**Challenge**
Below are some records. Copy every line in them that holds "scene".

**Data supplied**
** BEGIN **

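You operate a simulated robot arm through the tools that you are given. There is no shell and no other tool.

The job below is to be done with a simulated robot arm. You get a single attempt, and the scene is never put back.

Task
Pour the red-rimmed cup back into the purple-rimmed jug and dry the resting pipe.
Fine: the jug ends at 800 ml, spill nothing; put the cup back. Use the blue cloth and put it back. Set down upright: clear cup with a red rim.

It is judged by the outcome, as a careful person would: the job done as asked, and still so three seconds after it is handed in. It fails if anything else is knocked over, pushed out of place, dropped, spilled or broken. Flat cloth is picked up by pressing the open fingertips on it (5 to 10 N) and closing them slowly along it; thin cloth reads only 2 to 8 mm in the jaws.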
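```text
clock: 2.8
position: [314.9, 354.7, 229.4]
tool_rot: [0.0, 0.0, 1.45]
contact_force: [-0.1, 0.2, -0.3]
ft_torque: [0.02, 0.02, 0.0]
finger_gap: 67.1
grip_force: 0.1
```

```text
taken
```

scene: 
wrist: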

** END **

**Task output**
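The job below is to be done with a simulated robot arm. You get a single attempt, and the scene is never put back.
scene: 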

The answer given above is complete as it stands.